== TEXT BLOCK ==

Старожилы в официальных классификациях

   Любое государство сталкивается с необходимостью тем или иным образом классифицировать своих граждан. Чем больше степень бюрократизации государства, тем более жесткой оказывается эта классификация, тем большее число критериев для нее выбирается. Российское государство всегда было (и до сих пор остается) одним из государств, в которых степень жесткости принципов социальной стратификации, «зарегулированности» отношений между различными социальными группами населения, с одной стороны, и всех этих групп с государством, с другой стороны, была столь высокой, что часто власти сами оказывались в тупике, если возникала ситуация, не укладывавшаяся в ими же придуманные жесткие схемы. Рассматриваемые в этой книге три case studies как раз ставили перед чиновниками задачи, решение которых требовало от них отступить от привычных схем. Социальный статус исследуемых групп на протяжении всей их истории был для государства камнем преткновения. Раздражающая чиновничий глаз неотчетливость, промежуточность этих групп побуждала власти искать и находить всевозможные решения. Однако, несколько забегая вперед, можно сказать, что, как и всегда, когда государственная бюрократическая машина оказывалась перед необходимостью творчески подойти к делу, результат оказывался неудовлетворительным.

===
== DATASET EXTRACT ==

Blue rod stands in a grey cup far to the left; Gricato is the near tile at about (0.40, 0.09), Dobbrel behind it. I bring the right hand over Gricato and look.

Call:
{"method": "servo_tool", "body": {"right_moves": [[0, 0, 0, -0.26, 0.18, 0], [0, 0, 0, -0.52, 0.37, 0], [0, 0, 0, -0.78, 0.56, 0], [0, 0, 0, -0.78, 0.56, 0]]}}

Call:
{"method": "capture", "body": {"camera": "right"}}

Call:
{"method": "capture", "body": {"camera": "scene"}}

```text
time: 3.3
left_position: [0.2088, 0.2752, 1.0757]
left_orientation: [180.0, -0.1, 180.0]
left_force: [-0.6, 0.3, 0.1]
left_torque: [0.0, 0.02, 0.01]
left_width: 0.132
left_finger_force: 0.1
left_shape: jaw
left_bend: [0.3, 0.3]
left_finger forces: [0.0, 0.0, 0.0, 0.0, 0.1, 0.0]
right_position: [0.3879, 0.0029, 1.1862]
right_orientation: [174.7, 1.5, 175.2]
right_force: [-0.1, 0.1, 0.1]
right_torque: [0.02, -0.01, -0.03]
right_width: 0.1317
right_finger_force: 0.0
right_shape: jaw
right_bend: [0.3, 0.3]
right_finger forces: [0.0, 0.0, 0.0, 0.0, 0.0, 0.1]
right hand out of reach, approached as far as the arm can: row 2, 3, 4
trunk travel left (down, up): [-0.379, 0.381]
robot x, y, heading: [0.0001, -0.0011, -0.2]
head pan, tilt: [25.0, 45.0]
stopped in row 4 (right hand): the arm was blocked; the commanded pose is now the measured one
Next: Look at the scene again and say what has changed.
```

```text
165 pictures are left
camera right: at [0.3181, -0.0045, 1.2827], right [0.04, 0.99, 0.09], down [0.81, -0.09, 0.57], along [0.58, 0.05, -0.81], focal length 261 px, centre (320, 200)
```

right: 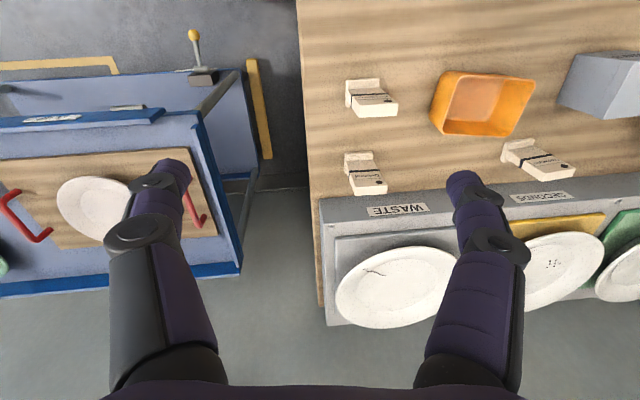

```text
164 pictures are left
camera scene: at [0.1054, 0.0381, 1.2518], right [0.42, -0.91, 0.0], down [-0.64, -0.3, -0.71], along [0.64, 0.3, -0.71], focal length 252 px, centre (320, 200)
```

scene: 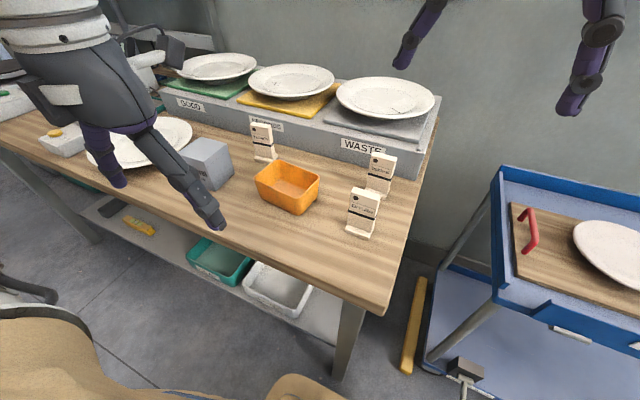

===

WORK REQUIRED: Give the text block once more, exactly.

FINISHED ANSWER:
Старожилы в официальных классификациях

   Любое государство сталкивается с необходимостью тем или иным образом классифицировать своих граждан. Чем больше степень бюрократизации государства, тем более жесткой оказывается эта классификация, тем большее число критериев для нее выбирается. Российское государство всегда было (и до сих пор остается) одним из государств, в которых степень жесткости принципов социальной стратификации, «зарегулированности» отношений между различными социальными группами населения, с одной стороны, и всех этих групп с государством, с другой стороны, была столь высокой, что часто власти сами оказывались в тупике, если возникала ситуация, не укладывавшаяся в ими же придуманные жесткие схемы. Рассматриваемые в этой книге три case studies как раз ставили перед чиновниками задачи, решение которых требовало от них отступить от привычных схем. Социальный статус исследуемых групп на протяжении всей их истории был для государства камнем преткновения. Раздражающая чиновничий глаз неотчетливость, промежуточность этих групп побуждала власти искать и находить всевозможные решения. Однако, несколько забегая вперед, можно сказать, что, как и всегда, когда государственная бюрократическая машина оказывалась перед необходимостью творчески подойти к делу, результат оказывался неудовлетворительным.